Pick up the quoted text at the point where it stops and go on.

▶ [Quoted text]:
— START —

Most of the ulama (Muslim clerics) avoid political involvement. Militant political clerics like Khomeini are the exception rather than the rule. In many countries, notably Egypt, ulama are employed by state institutions and are careful not to offend. On some occasions they are called to bestow religious approval on government policies and normally oblige. Sadat's accord with Israel, strongly opposed by many Egyptians, was duly sanctioned by establishment ulama.
All the same, Islamic ideas and movements have played a very important part in the modern history of the Middle East. They have represented diverse trends, mostly very different from the modern stereotype of 'fundamentalists'. What they all have in common is the objective of reforming corrupt government and society as well as the corruptions of their own religion. They have all tried to grapple with the backwardness and corruption associated with Western imperial domination. But they often drew intellectual sustenance from European cultural and political ideas and models in seeking a workable and culturally authentic synthesis. It is only in recent times that total rejection of all things Western in the name of Islamic purity and authenticity has become the dominant current of Muslim political thought.

— END —

▶ [Given data]:
— START —

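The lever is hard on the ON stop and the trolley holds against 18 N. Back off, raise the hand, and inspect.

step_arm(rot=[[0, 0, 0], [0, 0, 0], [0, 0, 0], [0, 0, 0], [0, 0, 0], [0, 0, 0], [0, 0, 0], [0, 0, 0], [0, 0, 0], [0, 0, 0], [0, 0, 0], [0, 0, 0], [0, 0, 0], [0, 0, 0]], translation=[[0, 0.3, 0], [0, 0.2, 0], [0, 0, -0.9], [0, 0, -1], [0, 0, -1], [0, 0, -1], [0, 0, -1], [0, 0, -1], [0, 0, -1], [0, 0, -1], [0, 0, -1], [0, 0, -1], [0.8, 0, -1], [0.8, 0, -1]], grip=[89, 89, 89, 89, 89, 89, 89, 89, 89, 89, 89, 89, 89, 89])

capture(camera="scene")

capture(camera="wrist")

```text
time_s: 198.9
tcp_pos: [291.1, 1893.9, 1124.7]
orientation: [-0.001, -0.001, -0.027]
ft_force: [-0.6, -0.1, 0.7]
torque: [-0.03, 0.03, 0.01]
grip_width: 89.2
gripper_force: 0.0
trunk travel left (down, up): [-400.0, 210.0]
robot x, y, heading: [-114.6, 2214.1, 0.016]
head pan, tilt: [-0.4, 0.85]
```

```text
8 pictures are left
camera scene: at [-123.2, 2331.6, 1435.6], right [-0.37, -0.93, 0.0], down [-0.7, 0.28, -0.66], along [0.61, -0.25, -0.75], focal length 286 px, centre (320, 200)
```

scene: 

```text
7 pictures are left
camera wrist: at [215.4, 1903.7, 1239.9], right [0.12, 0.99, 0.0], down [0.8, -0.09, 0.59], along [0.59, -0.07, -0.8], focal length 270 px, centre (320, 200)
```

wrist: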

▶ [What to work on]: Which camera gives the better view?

— END —

▶ [Answer for the task]:
The revolution in Iran is the most important single event in shaping Islamic politics in the region. Ostensibly it was the work of fundamentalist clerics leading the religious masses against a Westernizing government. This is a simplistic picture. The social forces behind the Revolution were diverse, drawing heavily on the secular intelligentsia. Many of the most important Islamic groups were motivated by ideas very different from those of Khomeini and the clerics.
The main such group was the left-wing Islamic People's Mojahidin. Their ideology was influenced by the teachings of a prominent French-educated intellectual, Ali Shariati, who died in 1977. Their ideas drew heavily on modern revolutionary thought: a mixture of neo-Marxism, the populist insurrectionism of Che Guevara and Franz Fanon's work on the psychology and culture of liberation.
They believed in a God that had created a world rooted in a class conflict between the oppressors and the oppressed that went all the way back to Cain and Abel. The Prophet of Islam was sent to champion the oppressed and to abolish the systems of slavery and exploitation. After Muhammad's death, his religion was subverted by rich merchants and warlords. Shi'ism, like Sunnism, was appropriated and subverted by ruling classes aided by clerics. For the Mojahidin it was up to the revolutionary intelligentsia to enlighten and lead the masses, using their cultural heritage of struggle and martyrdom.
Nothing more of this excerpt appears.